Do You Wanna Drive 85?

March 28th, 2012 by Farhan Naqvi in Personal Injury

Back in the mid-20th century, Nevada, like many other states, didn’t have posted speed limits. The law only stated that drivers stay at what the statute called a "safe and sane" speed. So as long as drivers in Las Vegas weren’t getting into auto accidents or acting treacherous or crazy, they couldn’t be pulled over for speeding by sheriff’s deputies that looked remarkably like Dennis Quaid.

But the federal government passed a law in the mid-1970s that restricted highway funds to states which didn’t institute a 55 mile-per-hour maximum speed limit. That law was so well-respected and revered by Americans that it was gutted in 1987 and then axed altogether in 1995.
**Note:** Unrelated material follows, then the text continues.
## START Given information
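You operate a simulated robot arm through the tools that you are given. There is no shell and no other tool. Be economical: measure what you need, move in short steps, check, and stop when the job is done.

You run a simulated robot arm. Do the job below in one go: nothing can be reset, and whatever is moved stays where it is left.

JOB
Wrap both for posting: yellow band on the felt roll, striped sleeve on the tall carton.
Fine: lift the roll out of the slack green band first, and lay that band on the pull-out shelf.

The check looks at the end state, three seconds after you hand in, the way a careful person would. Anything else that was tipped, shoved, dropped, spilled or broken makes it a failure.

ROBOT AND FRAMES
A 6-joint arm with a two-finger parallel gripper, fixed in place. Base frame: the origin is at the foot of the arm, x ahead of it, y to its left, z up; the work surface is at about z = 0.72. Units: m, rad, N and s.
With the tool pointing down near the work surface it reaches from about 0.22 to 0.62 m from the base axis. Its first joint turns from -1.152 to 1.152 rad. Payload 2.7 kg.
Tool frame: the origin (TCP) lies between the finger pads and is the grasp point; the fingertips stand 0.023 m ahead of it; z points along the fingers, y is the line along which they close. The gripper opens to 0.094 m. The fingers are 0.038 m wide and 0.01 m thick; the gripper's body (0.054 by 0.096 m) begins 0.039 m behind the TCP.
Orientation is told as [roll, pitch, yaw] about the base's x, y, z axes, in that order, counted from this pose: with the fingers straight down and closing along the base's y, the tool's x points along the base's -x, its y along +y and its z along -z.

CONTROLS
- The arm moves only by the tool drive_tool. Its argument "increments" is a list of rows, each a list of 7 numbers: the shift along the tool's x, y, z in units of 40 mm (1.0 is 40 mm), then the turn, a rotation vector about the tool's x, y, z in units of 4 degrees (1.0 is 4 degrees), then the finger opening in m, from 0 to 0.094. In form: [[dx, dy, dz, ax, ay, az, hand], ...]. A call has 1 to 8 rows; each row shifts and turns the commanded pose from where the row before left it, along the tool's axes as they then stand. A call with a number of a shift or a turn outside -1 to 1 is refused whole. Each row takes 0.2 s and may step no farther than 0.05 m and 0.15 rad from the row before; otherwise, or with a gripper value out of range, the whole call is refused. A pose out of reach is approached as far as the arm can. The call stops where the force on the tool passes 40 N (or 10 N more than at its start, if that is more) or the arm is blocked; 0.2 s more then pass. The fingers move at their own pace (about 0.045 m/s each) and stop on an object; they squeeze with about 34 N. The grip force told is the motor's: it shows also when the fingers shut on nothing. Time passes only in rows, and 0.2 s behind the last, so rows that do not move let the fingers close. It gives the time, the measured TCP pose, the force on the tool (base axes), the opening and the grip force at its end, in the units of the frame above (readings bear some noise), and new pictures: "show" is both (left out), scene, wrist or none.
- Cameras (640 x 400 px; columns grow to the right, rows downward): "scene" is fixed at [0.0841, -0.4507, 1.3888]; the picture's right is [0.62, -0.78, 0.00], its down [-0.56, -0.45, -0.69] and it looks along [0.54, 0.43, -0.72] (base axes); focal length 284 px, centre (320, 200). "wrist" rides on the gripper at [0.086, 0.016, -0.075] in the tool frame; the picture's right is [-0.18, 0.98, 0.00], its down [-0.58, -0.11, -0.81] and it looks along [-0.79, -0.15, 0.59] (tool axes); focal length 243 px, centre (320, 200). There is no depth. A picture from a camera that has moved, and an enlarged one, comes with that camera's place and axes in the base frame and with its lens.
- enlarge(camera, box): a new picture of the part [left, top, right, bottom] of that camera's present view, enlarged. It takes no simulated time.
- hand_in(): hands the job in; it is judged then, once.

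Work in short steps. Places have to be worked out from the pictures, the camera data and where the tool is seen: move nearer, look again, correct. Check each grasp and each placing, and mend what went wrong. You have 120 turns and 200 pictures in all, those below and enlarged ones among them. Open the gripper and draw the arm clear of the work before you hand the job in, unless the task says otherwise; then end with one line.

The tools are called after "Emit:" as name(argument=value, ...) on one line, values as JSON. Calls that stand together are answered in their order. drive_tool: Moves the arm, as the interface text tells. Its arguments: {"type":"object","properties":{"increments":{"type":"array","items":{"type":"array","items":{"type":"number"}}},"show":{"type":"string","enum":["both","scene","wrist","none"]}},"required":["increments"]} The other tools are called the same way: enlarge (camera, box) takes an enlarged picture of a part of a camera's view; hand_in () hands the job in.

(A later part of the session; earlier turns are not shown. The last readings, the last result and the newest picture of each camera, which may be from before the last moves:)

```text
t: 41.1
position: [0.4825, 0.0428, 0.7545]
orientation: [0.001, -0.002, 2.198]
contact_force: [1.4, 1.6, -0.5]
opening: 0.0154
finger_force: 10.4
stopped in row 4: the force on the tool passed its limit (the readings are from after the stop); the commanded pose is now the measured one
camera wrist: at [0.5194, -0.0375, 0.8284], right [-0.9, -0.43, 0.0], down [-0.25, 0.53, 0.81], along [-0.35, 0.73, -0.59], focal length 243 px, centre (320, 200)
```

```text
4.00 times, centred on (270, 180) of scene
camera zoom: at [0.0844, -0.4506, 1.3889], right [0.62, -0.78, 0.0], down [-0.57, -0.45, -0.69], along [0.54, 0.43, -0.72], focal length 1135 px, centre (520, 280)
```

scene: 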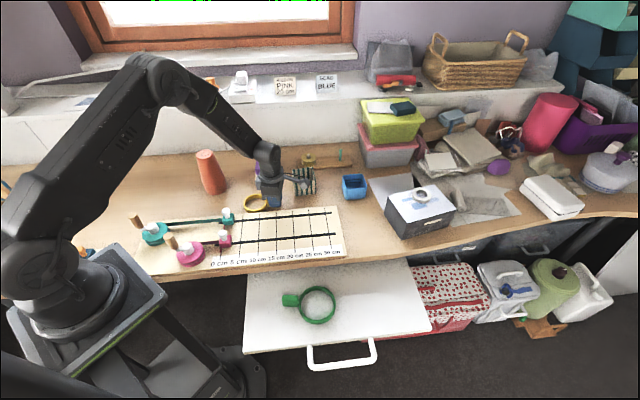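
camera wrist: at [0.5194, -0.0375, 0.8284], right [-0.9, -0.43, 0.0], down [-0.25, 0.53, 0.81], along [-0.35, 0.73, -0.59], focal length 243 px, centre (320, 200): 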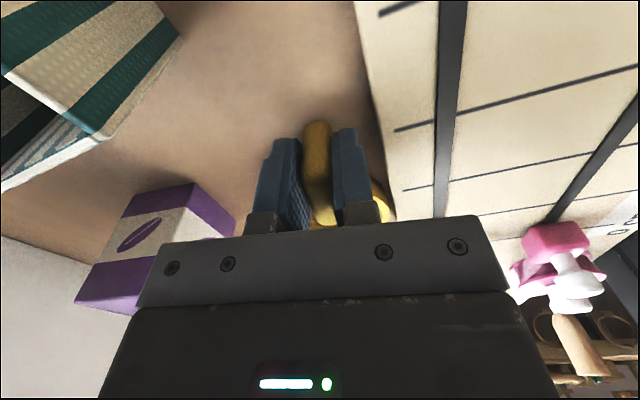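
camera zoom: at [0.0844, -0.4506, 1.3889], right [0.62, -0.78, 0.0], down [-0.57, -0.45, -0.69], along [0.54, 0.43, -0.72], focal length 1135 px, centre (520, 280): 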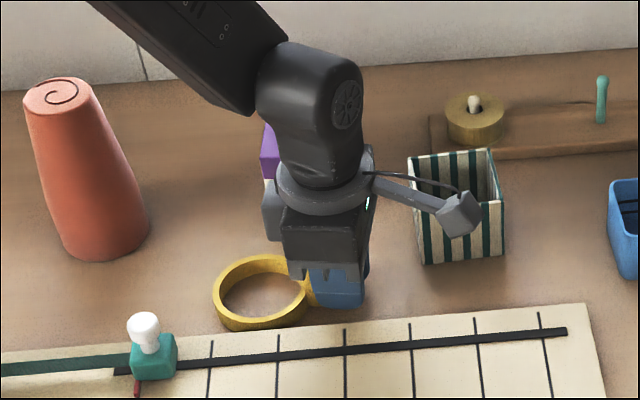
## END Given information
Since then, many states have upped their maximum speed limits to 75 mph or higher. And soon, Nevada drivers may be permitted to drive at speeds as high as 85 miles per hour if a bill submitted by Republican state senator Don Gustavson of Sparks becomes law. Senate Bill 191 would only allow this to occur if the Nevada Department of Transportation determines that such a speed in safe on a particular stretch of road.

So now, you’re probably thinking, Great. If the speed limit is raised to 85, then what it really means is that people will drive 90 or 95.

Not necessarily. The neighboring state of Utah recently jacked up its maximum speed limit to 80 miles per hour. Cynics though that the average speed would be around 90 mph, but studies have revealed that it only inched up to 85 from 83 (when the speed limits were 75 mph).

Here’s the best part: Gustavson provided his reasoning for the bill to the Las Vegas Review-Journal. Did it have anything to do with freeing up arbitrary restrictions on Nevada citizens? Not exactly.

Gustavson said, "Some legislators have expressed to me what a long lonely drive it is from Las Vegas to the state Capitol. Passage of this legislation could make them less lonely.”

Oh, so the law is intended to make politicians more comfortable. Frankly, that’s a more believable explanation.